*Extract*:

First exit poll results of Polish elections are available, and based on these it looks like PiS might not remain in power, which would be good news. Let's wait for official results though!
About 73% of eligible voters voted. That is *massive* and phenomenal. Probably best result in any elections in #Poland since 1989.
But two things I am mainly interested in are:
- the result of Konfederacja, the far-right libertarians
- how many people voted in the referendum part of this election cycle
Konfederacja is a far-right libertarian unholy alliance of bigots, anti-EU conspiracy theorists, anti-vaxxers and so on. Exit polls give them 6.2%, but exit polls tend to under-report support for the far-right, in my experience.
The reason this is important is that if they got the ~10-13% they polled at a couple of weeks ago, they would probably form the government with PiS. Which would mean an even more far-right anti-EU government than we've ever seen in Poland so far. And that's…
The referendum issue is that it has four questions so bad that calling them "leading" is a huge understatement.
https://referendum.gov.pl/referendum2023/pl/pytania
In a pretty onerous move, the referendum was then attached to the elections. It is a double-whammy:
- on one hand, the questions are themselves promoting the ruling party's narratives;
- on the other, best way to defeat a referendum is not to vote in it, but that became difficult once it got attached to the parliamentary elections.
More than 50% of eligible voters must vote in a referendum for it to be binding.

*Written tasks*:
**A.** Transcribe the extract beginning at "First exit poll". Stop after "official results though!".
**B.** Give the continuation of the extract.

*Data*:
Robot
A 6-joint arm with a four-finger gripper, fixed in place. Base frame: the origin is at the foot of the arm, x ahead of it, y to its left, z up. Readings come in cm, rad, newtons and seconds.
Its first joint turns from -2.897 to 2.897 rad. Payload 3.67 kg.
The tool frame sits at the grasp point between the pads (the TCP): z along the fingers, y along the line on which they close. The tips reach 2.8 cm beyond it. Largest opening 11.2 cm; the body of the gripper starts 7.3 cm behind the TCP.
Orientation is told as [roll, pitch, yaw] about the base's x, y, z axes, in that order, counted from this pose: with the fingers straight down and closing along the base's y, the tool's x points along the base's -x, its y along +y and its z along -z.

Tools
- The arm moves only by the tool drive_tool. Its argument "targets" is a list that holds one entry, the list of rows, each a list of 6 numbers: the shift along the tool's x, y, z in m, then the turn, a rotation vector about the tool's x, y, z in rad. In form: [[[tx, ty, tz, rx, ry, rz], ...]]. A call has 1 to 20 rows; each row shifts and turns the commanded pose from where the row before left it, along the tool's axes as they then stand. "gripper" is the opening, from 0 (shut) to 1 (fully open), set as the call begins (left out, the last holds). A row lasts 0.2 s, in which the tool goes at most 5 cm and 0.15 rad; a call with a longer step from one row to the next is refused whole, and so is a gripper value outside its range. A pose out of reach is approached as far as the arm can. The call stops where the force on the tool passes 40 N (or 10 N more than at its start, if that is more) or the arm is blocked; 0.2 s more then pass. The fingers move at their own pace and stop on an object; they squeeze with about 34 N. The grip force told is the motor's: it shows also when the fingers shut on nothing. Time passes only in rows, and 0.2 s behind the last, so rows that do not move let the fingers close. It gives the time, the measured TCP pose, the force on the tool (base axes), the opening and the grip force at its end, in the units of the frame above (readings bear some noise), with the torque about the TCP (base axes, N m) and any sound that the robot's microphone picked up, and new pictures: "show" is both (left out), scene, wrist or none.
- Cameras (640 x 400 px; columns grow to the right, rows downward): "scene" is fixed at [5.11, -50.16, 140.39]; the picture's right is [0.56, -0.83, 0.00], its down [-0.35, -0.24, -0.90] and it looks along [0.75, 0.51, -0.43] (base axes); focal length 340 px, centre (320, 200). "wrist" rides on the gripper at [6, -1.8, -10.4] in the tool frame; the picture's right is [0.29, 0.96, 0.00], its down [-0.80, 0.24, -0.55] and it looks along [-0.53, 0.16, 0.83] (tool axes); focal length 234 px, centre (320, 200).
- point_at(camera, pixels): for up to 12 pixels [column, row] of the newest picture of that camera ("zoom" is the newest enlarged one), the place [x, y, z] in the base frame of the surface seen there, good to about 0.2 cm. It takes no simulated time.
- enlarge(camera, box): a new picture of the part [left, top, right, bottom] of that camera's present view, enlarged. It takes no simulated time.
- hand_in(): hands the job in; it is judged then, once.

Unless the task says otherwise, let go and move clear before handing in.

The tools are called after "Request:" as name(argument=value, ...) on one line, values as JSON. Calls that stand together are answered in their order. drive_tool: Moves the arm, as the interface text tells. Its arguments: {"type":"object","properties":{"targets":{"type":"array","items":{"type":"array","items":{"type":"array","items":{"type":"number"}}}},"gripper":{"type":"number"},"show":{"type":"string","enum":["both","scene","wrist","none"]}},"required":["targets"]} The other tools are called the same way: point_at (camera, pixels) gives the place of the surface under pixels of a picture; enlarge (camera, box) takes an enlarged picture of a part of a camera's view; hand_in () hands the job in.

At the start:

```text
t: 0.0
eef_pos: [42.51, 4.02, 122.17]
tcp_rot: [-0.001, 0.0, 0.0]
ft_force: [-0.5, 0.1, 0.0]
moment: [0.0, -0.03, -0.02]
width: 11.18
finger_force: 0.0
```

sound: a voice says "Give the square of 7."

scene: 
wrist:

*Task-by-task outputs*:
**A.**
First exit poll results of Polish elections are available, and based on these it looks like PiS might not remain in power, which would be good news. Let's wait for official results though!

**B.**
So the strategy for the defeating the obnoxious referendum without denying the opposition the vote was to go vote, but *refuse* to take the referendum voting card.
That's a bit involved, and for a lot of people (esp. from small towns) it also means their neighbors might now learn they refused to vote in the referendum — revealing their political leanings potentially against their will.
So, all sorts of complex.
That's why I am very, very interested in how many people voted in the referendum part of this election cycle.
It takes intent and some courage to publicly state "I am not taking the referendum voting card, please make a note of that next to my name" in a crowded polling station.
How many people did that will be very important information.
@rysiek you'd think it would take courage. What PiS might have achieved is shoot itself in a foot by forcing people to make these public declarations en masse.
Normally, when there's an impression of an “overwhelming opinion”, people with dissenting views are discouraged from voicing it and so see themselves as lone exceptions in a sea of uniformity.
Actually what happened is PiS has had a huge PITA about voting commissioners calmly asking people if they want to vote in the referendum all over the country. Which gave people space to calmly, while still publicly, decline, and see other people decline too.
Estimates put referendum turnout at 40%. That would mean that 44% of voters (at 72% turnout) declined the referendum card.
@rysiek How come taking the card and not casting it doesn't count as not wanting to be counted?
Not just refuse to take the referendum card, but *also* make sure that the election official writes down an official note that the voter did not take the referendum card. Apparently some officials had to be gently reminded to do this, since they "accidentally" forgot.
There's a risk that the lack of a note of refusing the referendum card will be counted as an invalid vote in the referendum, instead of non-participation.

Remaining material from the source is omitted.